We have learned many practical lessons about preservation and want to share that knowledge
and serve as a resource.

     Second, we recommend that the board establish a glossary of terms so that everyone is
singing from the same song sheet.  Jargon can lead to confusion and misunderstanding.  Some
speak in terms of preservation, others speak in terms of restoration, and it is hard to be sure
that everyone is always talking about the same thing.

     We believe that a glossary would facilitate communications among experts and laymen
and enhance the identification of films in need of protection and clarify the focus of
preservation efforts.

     We propose the establishment of a separate committee, a committee set up to prepare a
glossary, and we would be eager to suggest experts from the studios who could share their
knowledge and the knowledge that they have acquired over the years that we have been
preserving our films.  This committee might also be asked to study the technology of
preservation so that we all better understand the different technologies used by the different
players.

     Third, Nick wants me to suggest that we encourage this panel to focus their energies
and resources on those films that are not being tended to, those films that are being neglected,
those that will be lost if steps are not taken and not taken now.

     Fourth, we want to reaffirm MPAA's commitment to the National Film Preservation
Board.  Our members will do their part to ensure that the Library has prints of films selected
for the National Film Registry.  In the past, the Librarian of Congress, Dr. Billington, has
thanked Jack Valenti and the MPAA for our efforts to make sure that film prints are available
to the registry.  

     We are honored to own a number of the films that have been selected for the Registry
and we do recognize a duty to the Registry and, as I said, to this panel and the panel's efforts.

     In conclusion, let me note that it is quite refreshing to see the level of cooperation that
characterizes the preservation community.  Studios, private collections, archives and public
institutions regularly help one another by exchanging material, sometimes through funding. 
The spirit and common purpose that I have seen inspires confidence that the panel will be
able to meet the goals that have been set for them.

     I would be glad to respond to any questions that you might have.  Thank you very
much for this opportunity.

     MR. TABB:  Thank you, Matt.  Questions?  David?

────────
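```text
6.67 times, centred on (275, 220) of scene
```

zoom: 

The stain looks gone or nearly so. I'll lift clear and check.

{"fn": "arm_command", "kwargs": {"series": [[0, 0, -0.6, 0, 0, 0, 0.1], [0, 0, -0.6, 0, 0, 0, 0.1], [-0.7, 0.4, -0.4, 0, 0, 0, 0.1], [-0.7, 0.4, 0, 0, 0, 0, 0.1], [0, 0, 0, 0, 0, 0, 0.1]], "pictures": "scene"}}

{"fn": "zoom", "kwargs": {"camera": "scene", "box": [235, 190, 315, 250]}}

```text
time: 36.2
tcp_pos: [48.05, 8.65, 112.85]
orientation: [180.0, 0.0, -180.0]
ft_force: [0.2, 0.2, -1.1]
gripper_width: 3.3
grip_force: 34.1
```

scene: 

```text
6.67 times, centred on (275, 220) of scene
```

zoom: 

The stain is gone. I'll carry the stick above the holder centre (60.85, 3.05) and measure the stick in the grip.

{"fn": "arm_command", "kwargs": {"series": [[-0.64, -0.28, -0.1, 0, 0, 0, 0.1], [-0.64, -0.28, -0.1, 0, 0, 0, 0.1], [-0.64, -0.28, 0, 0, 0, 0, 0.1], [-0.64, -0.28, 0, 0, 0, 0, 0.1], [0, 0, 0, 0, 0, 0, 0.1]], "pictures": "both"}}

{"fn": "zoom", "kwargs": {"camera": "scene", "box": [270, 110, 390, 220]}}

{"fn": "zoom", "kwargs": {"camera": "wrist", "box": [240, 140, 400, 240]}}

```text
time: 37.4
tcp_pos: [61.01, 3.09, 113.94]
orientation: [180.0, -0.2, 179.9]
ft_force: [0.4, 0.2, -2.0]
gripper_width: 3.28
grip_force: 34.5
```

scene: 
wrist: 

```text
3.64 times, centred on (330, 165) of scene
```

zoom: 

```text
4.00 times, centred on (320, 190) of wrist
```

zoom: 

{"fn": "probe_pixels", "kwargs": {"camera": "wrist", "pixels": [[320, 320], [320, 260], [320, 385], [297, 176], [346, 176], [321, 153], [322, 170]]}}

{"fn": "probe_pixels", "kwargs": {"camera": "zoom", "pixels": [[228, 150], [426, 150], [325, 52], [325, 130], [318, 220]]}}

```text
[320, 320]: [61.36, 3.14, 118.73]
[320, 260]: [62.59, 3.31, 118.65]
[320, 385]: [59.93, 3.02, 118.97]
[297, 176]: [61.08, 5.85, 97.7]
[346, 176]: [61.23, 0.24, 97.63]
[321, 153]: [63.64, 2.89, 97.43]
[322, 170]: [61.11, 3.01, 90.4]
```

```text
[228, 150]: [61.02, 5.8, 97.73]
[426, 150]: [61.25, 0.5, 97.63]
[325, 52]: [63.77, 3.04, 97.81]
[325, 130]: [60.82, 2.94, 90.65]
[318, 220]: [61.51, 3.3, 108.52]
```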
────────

     MR. FRANCIS:  Obviously the glossary is very important.  We all speak the same
language but it seems not only do we have to have a glossary, we have to have standards to
match the words we use.

     Do you think those standards already exist among your members?  I mean, are they all
using the same standards?

     MR. GERSON:  In preparing for my testimony today, I read the testimony the studios
gave to you a couple of weeks ago in Los Angeles and it appears to me just from that brief
reading that they do not necessarily have the same standards.  It is not always done the same
way.

     My recommendation about a glossary, our recommendation of a glossary, comes from
my background which is more public policy than preservation.  I know that when this panel
makes their recommendations to the Congress they are going to be dealing with legislators
who are not experts in preservation, laymen in this area, who go from the Agriculture
Committee to the Intelligence Committee to the Copyright Committee and then have to think
about preservation.  

     I think it would help them to do their work and you to achieve the goals that you have
set for yourselves if they can better understand these issues.  I think it would be a great asset
to those that are going to help you meet the goals of this panel.

     MR. TABB:  John?

     MR. BELTON:  Yes.  I was wondering whether the producers and distributors have a
mechanism for sharing information about their own ongoing preservation activities, where
such discrepancies might come to the surface, or whether such a mechanism needs somehow
to be part of a national preservation policy, whether there is some sort of a forum for people
within the industry to talk about problems they face?

     MR. GERSON:  I know that each of the individual studios have in-house databases. 
Phil Murphy of Paramount is testifying later on and he described in his testimony last week
the database that was put together by Paramount so they can share information in-house, all
over the world, through a personal computer.  Many of the studios have similar facilities.

     The big question is what about sharing between and among the studios, the archives
and private institutions, and the Library of Congress.  I believe that is one of the questions
that really needs to be addressed by this panel, whether or not we can put together a database
that will achieve your goal while at the same time maintaining the rights of copyright owners.

     Again, in my experience observing preservation over the last five years, there is an
extraordinary amount of cooperation that goes on.  It is refreshing to see how the archives
will help out a studio and vice versa.  And I think that there can be more done to facilitate
that information sharing.

     MR. BELTON:  There seem to be new models for cooperation between private and
public archives which we discovered in California, the Sony-Columbia arrangement, the
Museum of Modern Art is also working with studios, Eastman House.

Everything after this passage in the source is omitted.